Lines of data:
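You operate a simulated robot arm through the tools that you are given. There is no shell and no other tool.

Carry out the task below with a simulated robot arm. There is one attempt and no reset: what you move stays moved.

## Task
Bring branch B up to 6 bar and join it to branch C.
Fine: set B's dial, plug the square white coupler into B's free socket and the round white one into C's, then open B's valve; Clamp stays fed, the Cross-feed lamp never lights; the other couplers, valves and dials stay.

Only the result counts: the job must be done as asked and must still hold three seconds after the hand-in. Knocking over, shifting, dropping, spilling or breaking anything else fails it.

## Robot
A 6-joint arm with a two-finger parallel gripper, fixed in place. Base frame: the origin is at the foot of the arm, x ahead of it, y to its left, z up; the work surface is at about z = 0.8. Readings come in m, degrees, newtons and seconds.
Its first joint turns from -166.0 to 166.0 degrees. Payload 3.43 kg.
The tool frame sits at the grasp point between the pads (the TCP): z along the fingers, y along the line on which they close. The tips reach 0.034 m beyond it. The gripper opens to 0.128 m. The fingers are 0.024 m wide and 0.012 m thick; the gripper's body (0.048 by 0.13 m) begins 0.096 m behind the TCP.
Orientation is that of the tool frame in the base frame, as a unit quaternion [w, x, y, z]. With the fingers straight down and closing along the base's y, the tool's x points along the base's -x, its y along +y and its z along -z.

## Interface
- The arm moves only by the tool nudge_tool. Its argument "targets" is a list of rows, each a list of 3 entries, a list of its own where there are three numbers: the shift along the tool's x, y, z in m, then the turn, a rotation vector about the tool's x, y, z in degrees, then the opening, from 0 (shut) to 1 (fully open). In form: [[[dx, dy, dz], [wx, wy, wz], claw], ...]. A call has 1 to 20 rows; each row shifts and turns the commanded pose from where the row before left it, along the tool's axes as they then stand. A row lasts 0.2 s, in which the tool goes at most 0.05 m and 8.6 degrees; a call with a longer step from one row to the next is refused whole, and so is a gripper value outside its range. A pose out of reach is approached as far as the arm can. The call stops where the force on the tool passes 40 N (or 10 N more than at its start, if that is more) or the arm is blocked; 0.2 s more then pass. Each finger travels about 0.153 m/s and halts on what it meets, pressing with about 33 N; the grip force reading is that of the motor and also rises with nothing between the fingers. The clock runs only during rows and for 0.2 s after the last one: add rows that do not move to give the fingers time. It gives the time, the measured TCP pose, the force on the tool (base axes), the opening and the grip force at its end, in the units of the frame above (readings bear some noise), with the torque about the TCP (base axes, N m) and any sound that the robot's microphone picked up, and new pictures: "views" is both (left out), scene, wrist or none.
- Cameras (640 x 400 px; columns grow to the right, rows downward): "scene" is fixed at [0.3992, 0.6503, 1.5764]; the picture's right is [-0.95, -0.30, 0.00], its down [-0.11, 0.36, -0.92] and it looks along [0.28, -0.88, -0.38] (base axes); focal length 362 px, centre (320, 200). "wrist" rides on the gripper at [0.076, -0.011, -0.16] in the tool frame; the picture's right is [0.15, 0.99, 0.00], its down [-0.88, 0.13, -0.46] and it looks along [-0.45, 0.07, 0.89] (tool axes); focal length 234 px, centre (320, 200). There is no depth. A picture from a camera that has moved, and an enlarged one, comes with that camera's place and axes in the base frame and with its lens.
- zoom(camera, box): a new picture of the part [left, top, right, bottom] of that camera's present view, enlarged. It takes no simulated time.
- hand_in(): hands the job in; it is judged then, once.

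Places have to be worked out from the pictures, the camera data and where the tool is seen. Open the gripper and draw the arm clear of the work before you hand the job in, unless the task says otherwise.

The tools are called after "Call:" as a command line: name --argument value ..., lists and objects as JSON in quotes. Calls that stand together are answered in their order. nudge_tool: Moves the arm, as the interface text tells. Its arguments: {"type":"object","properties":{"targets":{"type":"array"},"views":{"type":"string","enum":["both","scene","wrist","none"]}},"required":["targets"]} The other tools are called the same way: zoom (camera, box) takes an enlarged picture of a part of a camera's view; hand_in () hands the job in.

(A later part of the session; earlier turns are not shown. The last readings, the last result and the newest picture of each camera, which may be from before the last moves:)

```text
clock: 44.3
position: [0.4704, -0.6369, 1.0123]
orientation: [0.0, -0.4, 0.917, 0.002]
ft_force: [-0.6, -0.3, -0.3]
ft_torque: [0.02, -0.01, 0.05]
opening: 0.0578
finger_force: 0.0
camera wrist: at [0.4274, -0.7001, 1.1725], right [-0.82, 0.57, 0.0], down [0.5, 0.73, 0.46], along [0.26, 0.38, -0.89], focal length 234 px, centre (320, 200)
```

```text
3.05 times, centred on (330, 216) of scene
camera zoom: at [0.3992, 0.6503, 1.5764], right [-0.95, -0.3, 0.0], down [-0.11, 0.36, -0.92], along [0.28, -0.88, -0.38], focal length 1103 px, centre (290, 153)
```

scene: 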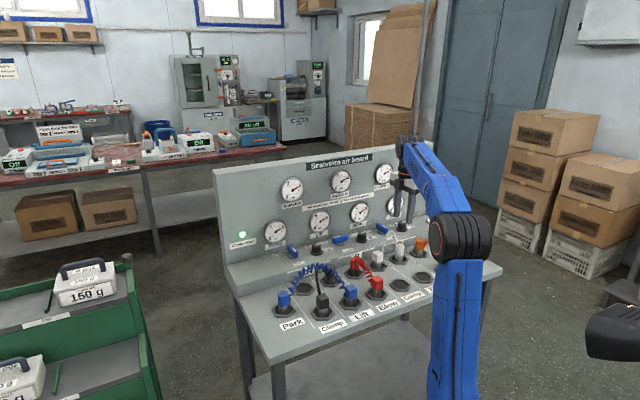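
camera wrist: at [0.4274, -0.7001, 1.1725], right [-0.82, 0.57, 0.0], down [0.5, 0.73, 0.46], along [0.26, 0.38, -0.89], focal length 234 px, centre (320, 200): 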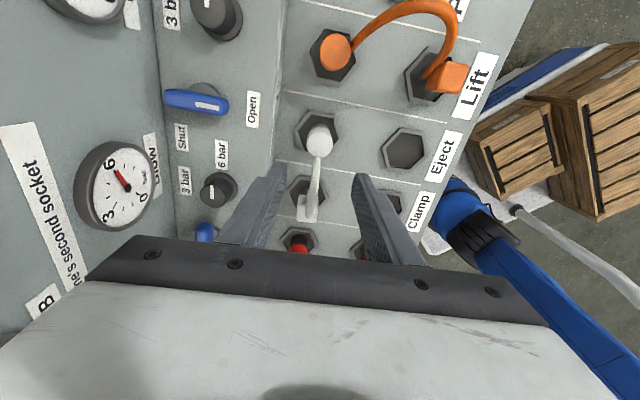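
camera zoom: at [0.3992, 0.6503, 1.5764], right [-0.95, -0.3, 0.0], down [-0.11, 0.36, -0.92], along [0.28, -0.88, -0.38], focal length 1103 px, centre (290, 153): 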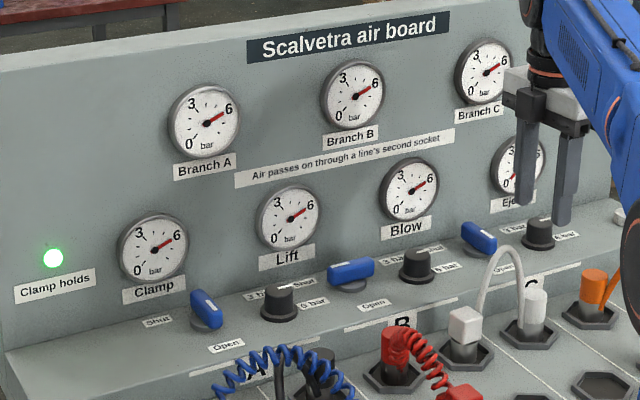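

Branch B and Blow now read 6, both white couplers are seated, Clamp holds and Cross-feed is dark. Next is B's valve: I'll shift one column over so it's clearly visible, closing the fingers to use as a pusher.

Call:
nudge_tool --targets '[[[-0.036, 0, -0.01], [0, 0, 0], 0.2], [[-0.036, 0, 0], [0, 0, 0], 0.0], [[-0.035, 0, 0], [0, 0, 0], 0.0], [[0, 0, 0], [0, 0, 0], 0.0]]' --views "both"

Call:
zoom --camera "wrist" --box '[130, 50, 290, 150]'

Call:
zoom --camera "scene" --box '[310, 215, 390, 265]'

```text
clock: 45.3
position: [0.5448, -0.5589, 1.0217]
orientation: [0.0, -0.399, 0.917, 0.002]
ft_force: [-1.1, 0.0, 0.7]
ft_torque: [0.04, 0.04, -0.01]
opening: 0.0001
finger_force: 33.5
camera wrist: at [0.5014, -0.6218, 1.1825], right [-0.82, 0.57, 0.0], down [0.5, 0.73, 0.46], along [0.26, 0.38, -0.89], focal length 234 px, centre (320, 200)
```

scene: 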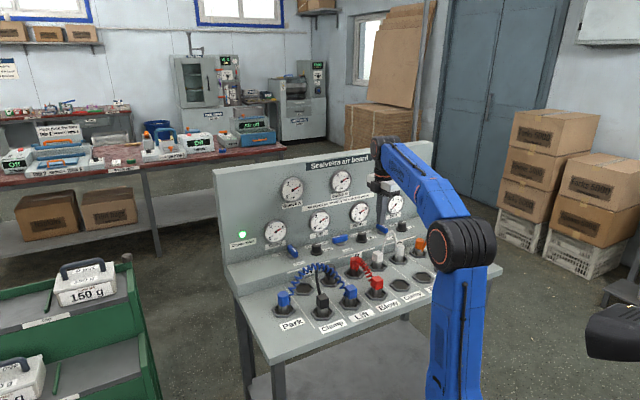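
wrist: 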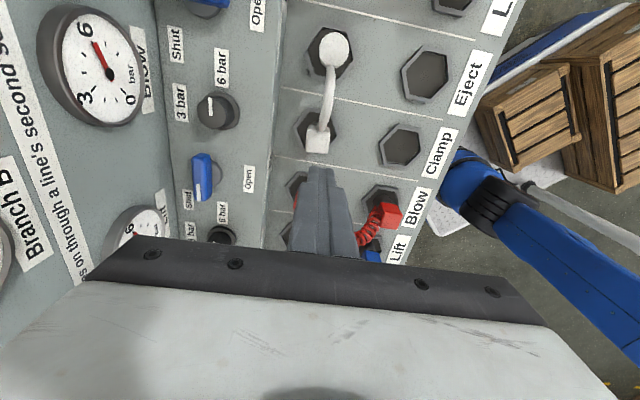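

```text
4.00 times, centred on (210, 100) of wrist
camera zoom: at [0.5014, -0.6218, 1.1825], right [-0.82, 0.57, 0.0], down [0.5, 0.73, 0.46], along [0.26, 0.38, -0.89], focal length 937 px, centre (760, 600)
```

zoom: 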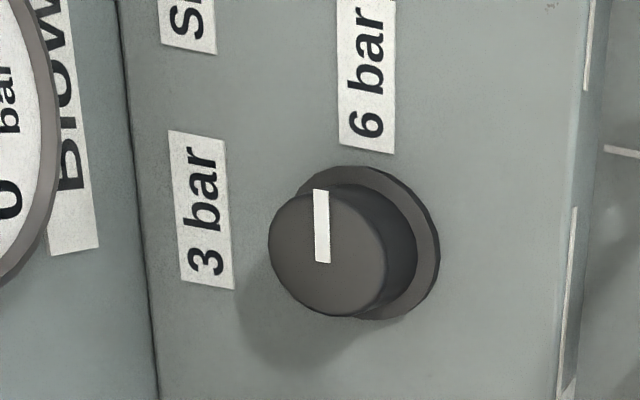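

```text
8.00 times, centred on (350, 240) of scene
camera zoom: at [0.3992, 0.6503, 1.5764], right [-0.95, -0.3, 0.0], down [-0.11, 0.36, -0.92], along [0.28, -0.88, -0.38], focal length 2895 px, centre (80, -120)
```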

* * *

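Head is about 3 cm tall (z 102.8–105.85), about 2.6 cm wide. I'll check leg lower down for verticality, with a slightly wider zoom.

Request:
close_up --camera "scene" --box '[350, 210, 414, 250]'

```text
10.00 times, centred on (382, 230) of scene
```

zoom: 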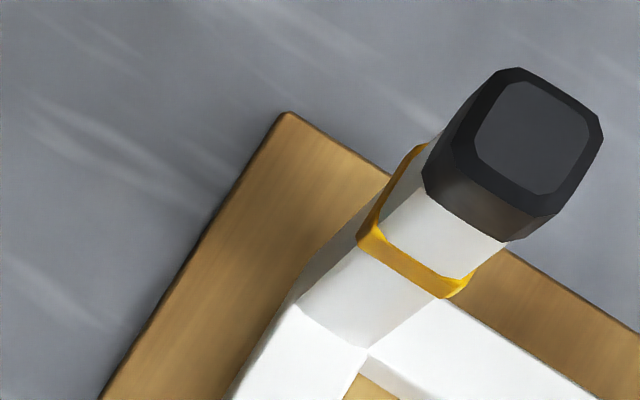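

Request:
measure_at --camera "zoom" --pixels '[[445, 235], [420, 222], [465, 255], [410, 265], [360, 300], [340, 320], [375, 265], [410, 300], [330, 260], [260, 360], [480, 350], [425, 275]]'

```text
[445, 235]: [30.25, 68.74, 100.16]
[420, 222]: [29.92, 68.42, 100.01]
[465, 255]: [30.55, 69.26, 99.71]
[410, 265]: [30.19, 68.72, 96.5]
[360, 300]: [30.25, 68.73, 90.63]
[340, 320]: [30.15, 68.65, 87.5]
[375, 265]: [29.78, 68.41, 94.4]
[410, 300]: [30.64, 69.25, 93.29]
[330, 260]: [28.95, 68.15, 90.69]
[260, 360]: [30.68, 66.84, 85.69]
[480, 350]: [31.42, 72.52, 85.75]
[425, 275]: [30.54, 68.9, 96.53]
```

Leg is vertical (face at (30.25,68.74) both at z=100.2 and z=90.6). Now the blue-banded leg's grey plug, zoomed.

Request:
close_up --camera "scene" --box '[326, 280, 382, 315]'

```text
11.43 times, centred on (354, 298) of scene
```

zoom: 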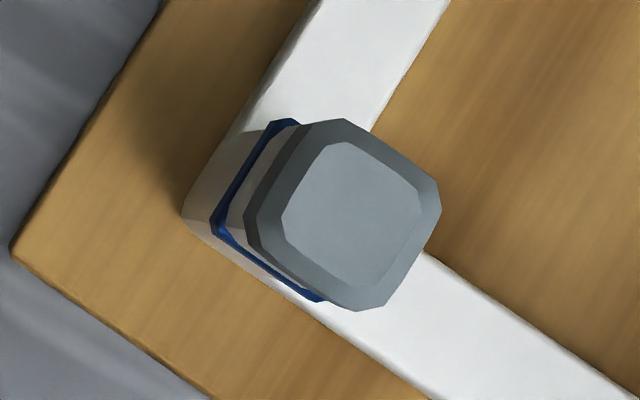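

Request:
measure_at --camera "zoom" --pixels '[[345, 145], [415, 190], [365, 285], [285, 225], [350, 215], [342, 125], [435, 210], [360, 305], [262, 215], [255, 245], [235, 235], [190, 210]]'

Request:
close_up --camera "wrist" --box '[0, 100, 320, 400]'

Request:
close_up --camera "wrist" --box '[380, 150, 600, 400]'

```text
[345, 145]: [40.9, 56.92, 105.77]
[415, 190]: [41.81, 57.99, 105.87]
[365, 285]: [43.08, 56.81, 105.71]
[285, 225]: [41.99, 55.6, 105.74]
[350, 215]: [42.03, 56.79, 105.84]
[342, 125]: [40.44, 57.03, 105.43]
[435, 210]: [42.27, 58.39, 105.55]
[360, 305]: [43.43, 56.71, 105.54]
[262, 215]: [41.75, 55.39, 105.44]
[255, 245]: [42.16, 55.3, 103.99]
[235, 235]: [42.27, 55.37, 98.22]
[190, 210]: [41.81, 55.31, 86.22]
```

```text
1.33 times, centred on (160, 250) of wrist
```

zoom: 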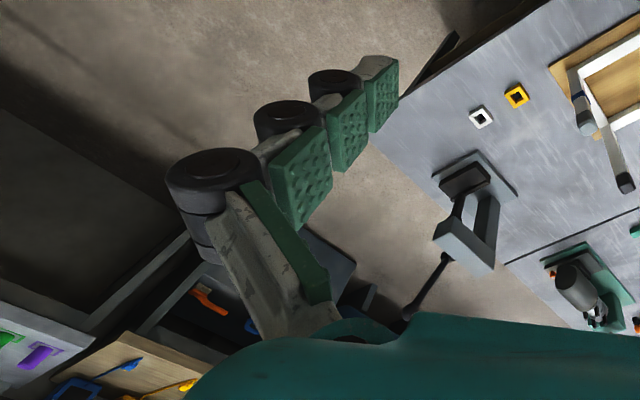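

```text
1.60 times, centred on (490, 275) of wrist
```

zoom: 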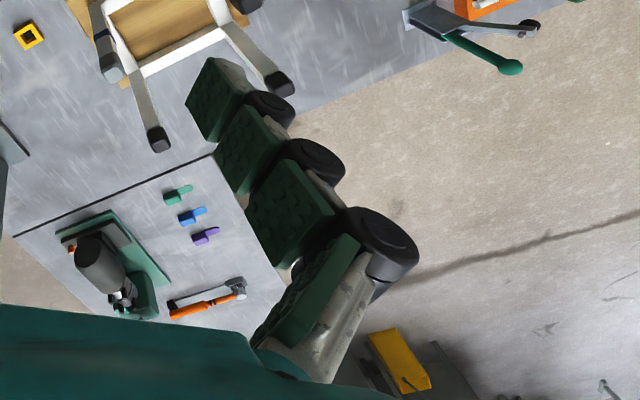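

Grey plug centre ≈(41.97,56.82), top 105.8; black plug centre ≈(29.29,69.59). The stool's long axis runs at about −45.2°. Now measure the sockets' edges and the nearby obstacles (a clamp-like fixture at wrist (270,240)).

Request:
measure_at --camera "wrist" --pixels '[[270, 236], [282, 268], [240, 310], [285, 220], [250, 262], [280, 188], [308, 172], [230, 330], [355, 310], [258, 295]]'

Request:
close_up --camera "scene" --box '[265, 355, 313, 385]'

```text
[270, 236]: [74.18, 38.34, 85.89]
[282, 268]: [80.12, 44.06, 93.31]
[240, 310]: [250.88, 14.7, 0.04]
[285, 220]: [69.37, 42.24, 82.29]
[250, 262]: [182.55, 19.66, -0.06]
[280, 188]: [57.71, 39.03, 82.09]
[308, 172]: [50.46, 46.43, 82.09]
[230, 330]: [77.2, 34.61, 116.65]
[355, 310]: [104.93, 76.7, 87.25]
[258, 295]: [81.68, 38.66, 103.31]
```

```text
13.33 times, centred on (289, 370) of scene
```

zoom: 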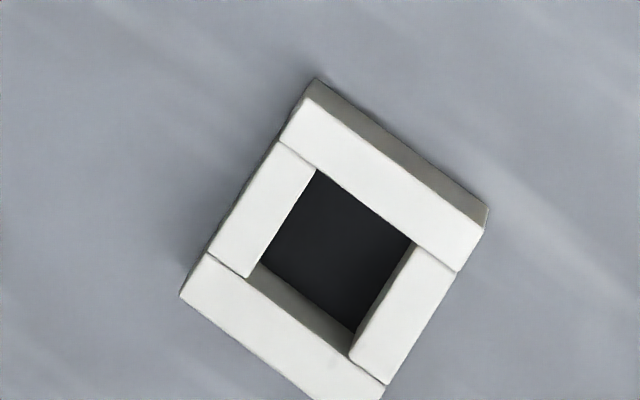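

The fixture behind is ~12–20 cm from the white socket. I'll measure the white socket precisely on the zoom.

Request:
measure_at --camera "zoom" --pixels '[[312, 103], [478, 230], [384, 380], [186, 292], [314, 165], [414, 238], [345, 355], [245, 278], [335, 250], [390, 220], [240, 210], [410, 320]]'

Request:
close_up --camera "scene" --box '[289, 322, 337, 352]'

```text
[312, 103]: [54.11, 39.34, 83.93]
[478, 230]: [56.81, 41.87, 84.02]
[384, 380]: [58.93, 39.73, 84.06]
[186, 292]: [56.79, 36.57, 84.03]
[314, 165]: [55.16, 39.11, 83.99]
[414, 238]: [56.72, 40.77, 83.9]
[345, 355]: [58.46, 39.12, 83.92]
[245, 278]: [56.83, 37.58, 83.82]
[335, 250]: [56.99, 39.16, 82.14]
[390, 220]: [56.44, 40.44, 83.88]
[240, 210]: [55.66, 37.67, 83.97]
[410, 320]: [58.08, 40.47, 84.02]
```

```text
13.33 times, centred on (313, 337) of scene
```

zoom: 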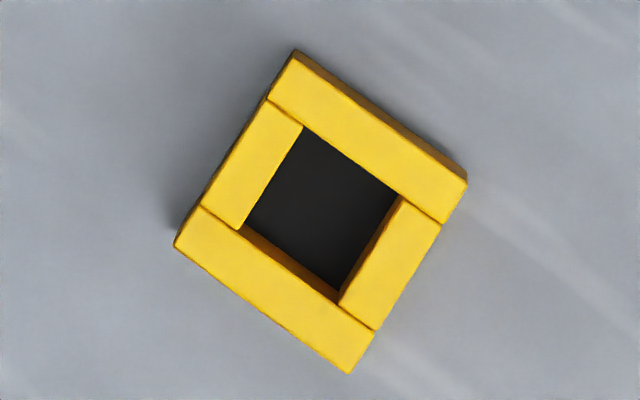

* * *

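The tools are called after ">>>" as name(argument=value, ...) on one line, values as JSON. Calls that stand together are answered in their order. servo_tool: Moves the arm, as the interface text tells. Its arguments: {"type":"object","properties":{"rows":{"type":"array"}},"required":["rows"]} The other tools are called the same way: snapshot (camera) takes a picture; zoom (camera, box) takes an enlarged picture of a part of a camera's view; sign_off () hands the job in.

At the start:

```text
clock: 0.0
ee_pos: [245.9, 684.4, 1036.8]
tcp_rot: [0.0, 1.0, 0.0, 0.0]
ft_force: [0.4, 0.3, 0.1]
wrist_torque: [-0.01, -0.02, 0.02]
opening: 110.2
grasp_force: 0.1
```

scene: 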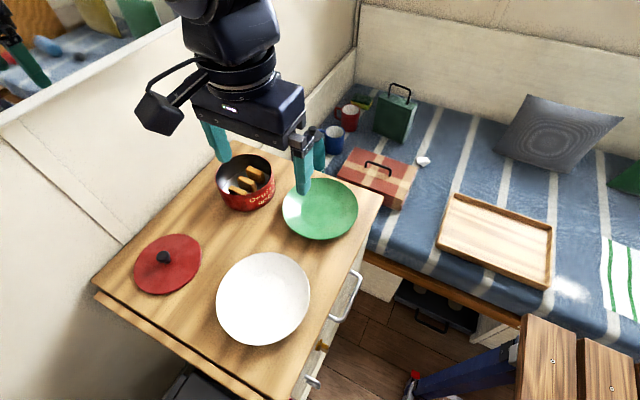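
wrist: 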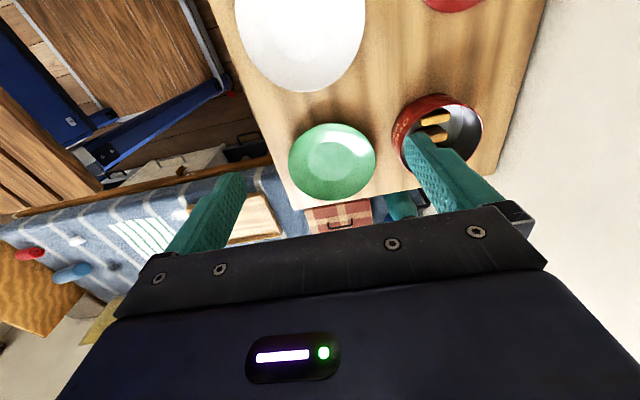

### Exercise brief
Pull out all lines from the entries above that include the word "required".

### Task answer
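The tools are called after "Call:" as a command line: name --argument value ..., lists and objects as JSON in quotes. Calls that stand together are answered in their order. nudge_tool: Moves the arm, as the interface text tells. Its arguments: {"type":"object","properties":{"targets":{"type":"array"},"views":{"type":"string","enum":["both","scene","wrist","none"]}},"required":["targets"]} The other tools are called the same way: zoom (camera, box) takes an enlarged picture of a part of a camera's view; hand_in () hands the job in.
The tools are called after ">>>" as name(argument=value, ...) on one line, values as JSON. Calls that stand together are answered in their order. servo_tool: Moves the arm, as the interface text tells. Its arguments: {"type":"object","properties":{"rows":{"type":"array"}},"required":["rows"]} The other tools are called the same way: snapshot (camera) takes a picture; zoom (camera, box) takes an enlarged picture of a part of a camera's view; sign_off () hands the job in.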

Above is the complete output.